→ WHAT THE TASK REQUIRES:
Copy the part of the passage shown from the words "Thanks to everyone" through the words "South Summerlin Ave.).".

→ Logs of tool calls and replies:
- - - - - - -
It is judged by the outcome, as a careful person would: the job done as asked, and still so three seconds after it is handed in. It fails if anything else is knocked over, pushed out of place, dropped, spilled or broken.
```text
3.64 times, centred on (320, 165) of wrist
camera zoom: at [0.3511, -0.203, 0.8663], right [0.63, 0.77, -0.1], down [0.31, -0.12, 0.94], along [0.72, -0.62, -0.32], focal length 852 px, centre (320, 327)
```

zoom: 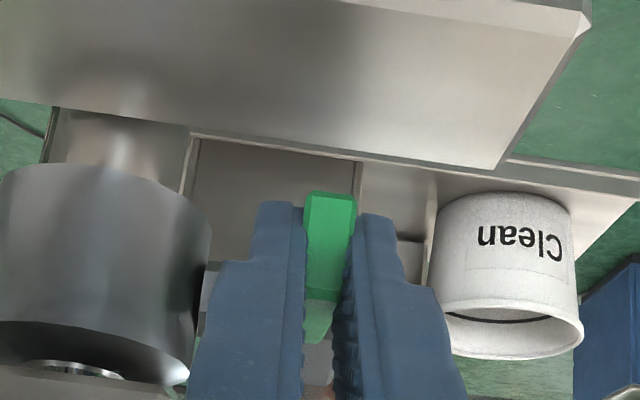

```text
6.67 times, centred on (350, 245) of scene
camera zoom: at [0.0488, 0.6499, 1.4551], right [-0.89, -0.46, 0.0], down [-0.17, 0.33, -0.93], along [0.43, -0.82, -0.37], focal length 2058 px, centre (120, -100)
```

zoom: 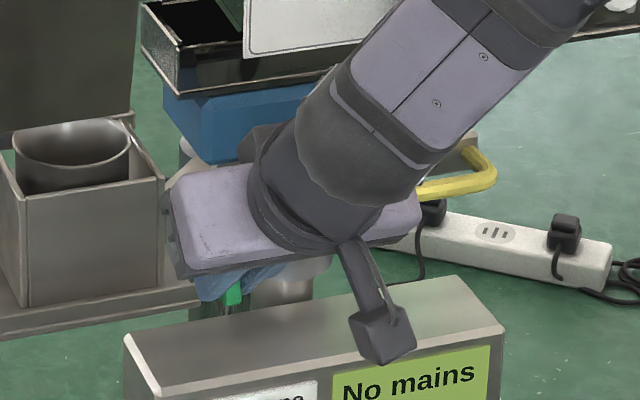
- - - - - - -
→ PASSAGE SHOWN:
Thanks to everyone who came out to last weekend’s concert at the white house. We had a great time and heard some wonderful performances. In case you missed it, we’d like to share this video of excerpts from the performance.
Thanks again for listening. We hope to see you next time. Check back here for information about our upcoming performances.
Mark your calendars for our next concert: Music for Saxophone and Electronics, Oct. 5, 7:30pm at the white house (2000 South Summerlin Ave.).
We are proud to invite the Orlando-area community to our annual Composers Salon concert on Sunday, September 7, 7:30pm at the Orlando White House (2000 S Summerlin Ave.). Admission is free, though guests are encouraged to bring a bottle of wine to share. Donations are welcome to support the group. Come join this exciting group of local artists as they present a truly unique concert experience.
Salon concerts have long been a tradition in classical music. This performance will include vibrant, modern works from composers working in a diverse array of styles and media. The composers featured in this concert are all local to central Florida, including Larry Adams, Ramy Adly, Eric Brook, John Chapman, Stan Cording, Charles Griffin, David MacDonald, David Nielsen, and Ina Smith.
The Heisler / Yeh Duo is coming to the Orlando white house on Sunday, November 24th at 7:30pm. Their concert will feature music by local composers such as Thad Anderson, Scott Dickinson, Robby Elfman, Keith Lay, David Nielsen, Sun Mi Ro, and Justin White.
The Heisler / Yeh Duo is an award winning chamber ensemble devoted to the creation and promotion of contemporary for the saxophone and piano. Saxophonist Jeffrey Heisler and pianist I-Chen Yeh have performed throughout the world and have worked with notable composers such as Ellen Taaffe Zwilich, Steven Stucky, David Gillingham, Marc Mellits, Andrea Reinkemeyer, Jeff Weston and Timothy Stulman to create new repertoire for this ensemble. Recent concert appearances include performances at (le) poisson rouge (NYC), the Interlochen Center for the Arts, the Yamaha Performing Artist Center (Taipei, Taiwan), the Taiwan National Concert Hall, New Music Festivals at Bowling Green State University, Ball State University, Kent State University, and Manchester University, and many other Universities and Conservatories throughout the United States. The Heisler / Yeh Duo is a major proponent for new music, however frequently perform transcriptions, masterpieces of the classical repertoire, and stylized popular music as well.
- - - - - - -
→ EXERCISE OUTPUT:
Thanks to everyone who came out to last weekend’s concert at the white house. We had a great time and heard some wonderful performances. In case you missed it, we’d like to share this video of excerpts from the performance.
Thanks again for listening. We hope to see you next time. Check back here for information about our upcoming performances.
Mark your calendars for our next concert: Music for Saxophone and Electronics, Oct. 5, 7:30pm at the white house (2000 South Summerlin Ave.).